Upon presenting this document, the director of ECLAC’s economic development division, Daniel Titelman, stated that a key issue for the region is how to create the fiscal space necessary to accommodate these efforts in a framework of fiscal sustainability. “It will be necessary to strengthen tax collection to generate permanent resources to address investment needs. In the region there is room to strengthen the tax on personal income – which is the main tax gap with the OECD countries – and in other countries on property and wealth,” he indicated.

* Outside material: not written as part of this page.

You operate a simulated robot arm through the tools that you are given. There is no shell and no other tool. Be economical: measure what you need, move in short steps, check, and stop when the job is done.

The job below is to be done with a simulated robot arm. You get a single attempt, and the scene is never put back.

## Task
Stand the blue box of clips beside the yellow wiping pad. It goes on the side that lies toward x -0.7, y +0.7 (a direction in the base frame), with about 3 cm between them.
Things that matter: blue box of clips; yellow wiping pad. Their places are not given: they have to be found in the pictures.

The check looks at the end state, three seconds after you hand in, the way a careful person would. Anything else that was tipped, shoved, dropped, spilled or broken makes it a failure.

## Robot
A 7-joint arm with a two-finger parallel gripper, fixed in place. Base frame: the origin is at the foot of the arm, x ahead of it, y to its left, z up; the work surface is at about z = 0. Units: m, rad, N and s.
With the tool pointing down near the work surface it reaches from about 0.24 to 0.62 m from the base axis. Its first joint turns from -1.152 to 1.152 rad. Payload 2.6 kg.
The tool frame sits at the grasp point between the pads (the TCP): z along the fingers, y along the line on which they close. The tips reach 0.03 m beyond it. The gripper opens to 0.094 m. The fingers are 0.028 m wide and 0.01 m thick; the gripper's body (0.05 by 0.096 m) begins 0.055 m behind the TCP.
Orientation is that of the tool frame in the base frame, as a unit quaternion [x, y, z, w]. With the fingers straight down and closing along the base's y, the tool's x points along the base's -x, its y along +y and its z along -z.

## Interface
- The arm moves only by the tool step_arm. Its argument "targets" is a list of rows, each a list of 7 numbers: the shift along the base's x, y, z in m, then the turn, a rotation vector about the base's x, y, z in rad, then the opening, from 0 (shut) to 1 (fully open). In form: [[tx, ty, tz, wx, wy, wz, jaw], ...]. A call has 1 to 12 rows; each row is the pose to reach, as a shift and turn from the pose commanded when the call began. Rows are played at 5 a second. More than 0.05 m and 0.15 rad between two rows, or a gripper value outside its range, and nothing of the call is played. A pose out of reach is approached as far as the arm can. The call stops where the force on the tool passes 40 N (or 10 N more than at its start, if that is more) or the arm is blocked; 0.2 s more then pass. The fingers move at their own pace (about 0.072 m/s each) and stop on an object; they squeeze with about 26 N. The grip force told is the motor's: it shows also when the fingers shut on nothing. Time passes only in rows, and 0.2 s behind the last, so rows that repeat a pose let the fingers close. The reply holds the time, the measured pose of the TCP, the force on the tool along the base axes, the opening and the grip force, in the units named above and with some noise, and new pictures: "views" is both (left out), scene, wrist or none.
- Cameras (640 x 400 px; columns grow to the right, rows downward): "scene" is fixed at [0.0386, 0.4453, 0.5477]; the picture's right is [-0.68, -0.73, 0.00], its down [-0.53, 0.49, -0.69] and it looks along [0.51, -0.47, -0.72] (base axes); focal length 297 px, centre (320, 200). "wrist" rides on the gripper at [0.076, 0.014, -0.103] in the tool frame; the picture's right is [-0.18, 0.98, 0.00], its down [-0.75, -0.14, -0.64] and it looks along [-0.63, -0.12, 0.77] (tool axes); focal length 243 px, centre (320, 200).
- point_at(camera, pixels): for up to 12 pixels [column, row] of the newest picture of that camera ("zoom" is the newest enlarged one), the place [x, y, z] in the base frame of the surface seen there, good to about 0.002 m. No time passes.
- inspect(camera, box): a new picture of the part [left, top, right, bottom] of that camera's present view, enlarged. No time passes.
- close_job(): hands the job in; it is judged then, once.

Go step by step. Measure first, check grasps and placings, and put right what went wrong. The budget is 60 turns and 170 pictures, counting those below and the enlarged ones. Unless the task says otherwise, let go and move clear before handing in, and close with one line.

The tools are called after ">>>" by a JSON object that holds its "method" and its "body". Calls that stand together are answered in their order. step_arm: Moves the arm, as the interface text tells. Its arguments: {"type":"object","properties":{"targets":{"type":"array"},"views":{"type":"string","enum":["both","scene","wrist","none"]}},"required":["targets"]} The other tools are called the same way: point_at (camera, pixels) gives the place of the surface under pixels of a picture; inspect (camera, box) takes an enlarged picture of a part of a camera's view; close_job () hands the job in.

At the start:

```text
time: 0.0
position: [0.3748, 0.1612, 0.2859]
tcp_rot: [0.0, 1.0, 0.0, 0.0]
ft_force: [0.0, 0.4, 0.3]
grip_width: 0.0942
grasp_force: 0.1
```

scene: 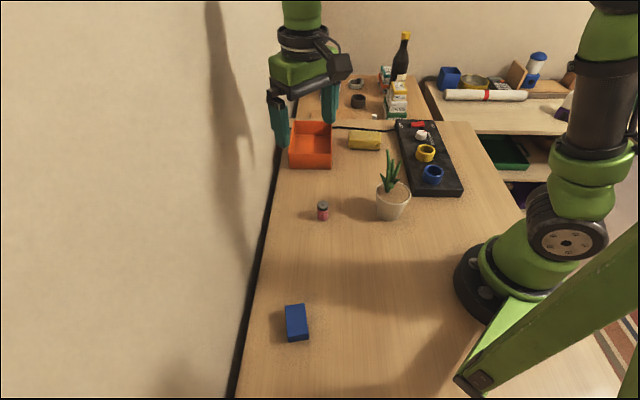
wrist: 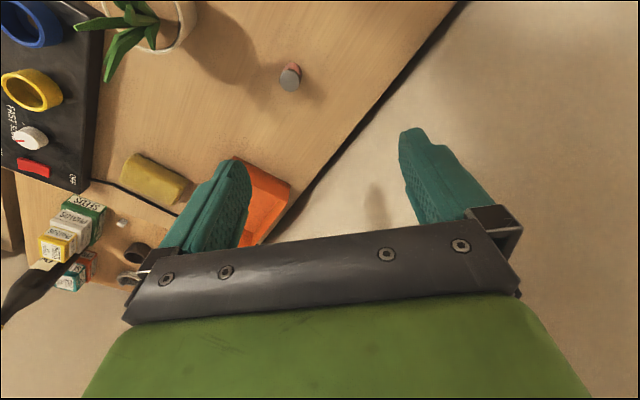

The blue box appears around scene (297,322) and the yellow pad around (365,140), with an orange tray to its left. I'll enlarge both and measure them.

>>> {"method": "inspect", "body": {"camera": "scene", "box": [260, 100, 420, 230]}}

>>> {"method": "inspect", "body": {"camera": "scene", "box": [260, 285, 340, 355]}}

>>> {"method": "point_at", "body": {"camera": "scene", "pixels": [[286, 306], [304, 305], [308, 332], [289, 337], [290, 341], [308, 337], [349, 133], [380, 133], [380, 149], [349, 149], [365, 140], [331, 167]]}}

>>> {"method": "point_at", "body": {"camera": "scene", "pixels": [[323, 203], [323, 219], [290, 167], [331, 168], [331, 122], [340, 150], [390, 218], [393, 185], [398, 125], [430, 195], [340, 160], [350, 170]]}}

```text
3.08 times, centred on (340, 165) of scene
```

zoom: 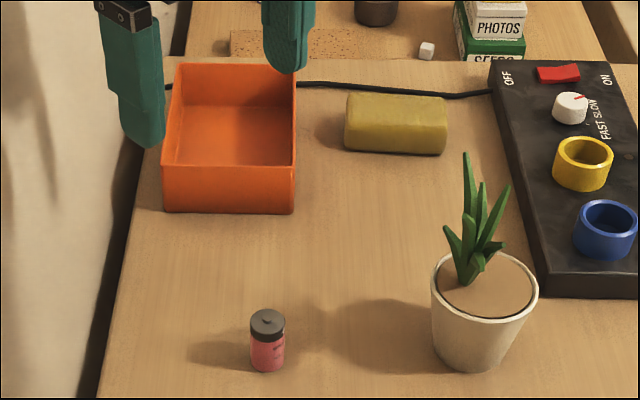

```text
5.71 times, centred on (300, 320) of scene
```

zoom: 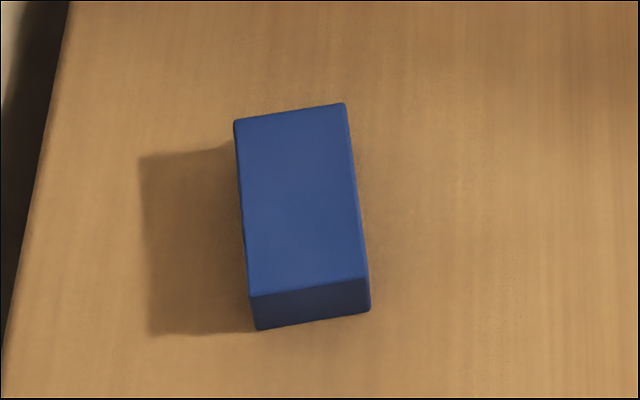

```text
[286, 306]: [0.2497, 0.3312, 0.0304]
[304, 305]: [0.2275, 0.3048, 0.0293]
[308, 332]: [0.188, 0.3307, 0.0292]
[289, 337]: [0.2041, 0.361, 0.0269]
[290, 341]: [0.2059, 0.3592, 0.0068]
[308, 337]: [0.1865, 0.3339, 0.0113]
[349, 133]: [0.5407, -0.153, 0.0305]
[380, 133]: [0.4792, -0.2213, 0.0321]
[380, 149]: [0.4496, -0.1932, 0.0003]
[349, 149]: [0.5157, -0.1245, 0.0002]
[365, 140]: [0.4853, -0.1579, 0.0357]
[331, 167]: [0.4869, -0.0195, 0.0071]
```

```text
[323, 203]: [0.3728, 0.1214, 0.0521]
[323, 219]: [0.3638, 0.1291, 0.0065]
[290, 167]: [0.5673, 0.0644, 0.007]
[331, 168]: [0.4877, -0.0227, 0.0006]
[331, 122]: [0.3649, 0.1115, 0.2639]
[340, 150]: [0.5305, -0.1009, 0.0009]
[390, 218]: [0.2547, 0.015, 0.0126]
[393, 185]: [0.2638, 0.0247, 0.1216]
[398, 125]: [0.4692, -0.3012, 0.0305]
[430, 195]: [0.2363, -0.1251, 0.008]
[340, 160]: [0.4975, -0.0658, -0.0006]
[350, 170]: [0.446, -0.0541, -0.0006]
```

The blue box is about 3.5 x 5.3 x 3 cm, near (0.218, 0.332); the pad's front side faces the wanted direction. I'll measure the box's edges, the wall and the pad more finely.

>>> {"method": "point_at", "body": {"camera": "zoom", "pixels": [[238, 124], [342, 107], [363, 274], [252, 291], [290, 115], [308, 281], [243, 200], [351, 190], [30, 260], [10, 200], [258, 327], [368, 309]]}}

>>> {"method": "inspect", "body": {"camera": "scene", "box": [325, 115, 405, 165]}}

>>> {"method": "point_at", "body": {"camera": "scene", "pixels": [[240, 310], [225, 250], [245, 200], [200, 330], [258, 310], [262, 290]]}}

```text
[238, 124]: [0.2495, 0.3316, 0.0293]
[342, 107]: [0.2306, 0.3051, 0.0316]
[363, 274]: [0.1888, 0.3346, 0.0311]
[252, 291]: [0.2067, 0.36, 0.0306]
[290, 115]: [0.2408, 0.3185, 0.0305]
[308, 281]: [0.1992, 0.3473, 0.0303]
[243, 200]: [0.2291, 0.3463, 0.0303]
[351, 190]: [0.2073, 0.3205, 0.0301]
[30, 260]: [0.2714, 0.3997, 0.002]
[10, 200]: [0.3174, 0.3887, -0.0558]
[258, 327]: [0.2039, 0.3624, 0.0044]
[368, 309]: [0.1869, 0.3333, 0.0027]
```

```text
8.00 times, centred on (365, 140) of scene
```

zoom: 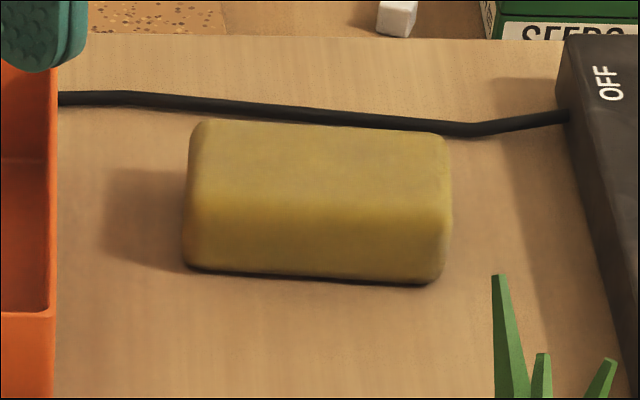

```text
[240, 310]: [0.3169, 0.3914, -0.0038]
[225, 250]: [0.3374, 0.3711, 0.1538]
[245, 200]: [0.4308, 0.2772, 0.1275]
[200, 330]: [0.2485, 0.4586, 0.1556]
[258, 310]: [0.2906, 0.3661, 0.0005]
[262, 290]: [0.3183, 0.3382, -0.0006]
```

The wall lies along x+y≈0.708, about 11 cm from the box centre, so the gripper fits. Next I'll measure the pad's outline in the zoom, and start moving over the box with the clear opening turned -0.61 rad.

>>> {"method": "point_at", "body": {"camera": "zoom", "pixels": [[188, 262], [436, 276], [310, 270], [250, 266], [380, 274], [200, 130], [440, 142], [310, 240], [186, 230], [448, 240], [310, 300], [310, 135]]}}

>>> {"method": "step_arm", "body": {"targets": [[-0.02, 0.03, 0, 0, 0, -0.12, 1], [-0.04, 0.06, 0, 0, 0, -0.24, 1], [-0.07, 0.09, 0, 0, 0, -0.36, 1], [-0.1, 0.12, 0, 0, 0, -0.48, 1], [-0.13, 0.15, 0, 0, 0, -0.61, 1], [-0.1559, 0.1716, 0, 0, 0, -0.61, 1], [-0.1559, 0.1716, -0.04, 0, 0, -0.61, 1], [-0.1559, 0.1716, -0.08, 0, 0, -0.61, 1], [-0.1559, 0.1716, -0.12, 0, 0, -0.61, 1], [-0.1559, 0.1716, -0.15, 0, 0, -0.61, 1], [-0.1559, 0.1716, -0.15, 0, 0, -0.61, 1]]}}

In this context, he also highlighted the importance of forging fiscal agreements to achieve the consensus needed to increase tax collection and also to enhance international cooperation in this area. In that regard, he underscored the importance of the work of the Regional Platform for Tax Cooperation in Latin America and the Caribbean (PTLAC) – which held the second meeting of its Council of Treasury, Economy and Finance Ministers on Monday, May 6 at ECLAC, prior to the inauguration of the XXXVI Fiscal Seminar – for sharing experiences and establishing regional positions with the aim of ensuring that key issues for the region are present in the international debate.

During the gathering, the report Revenue Statistics in Latin America and the Caribbean (2024 version) was also presented, a publication prepared jointly by ECLAC, the OECD, CIAT and the IDB group, which reveals that tax revenue as a percentage of GDP increased in the region’s countries in 2022 versus the previous year, due partly to a marked increase in revenue coming from gas and oil extraction.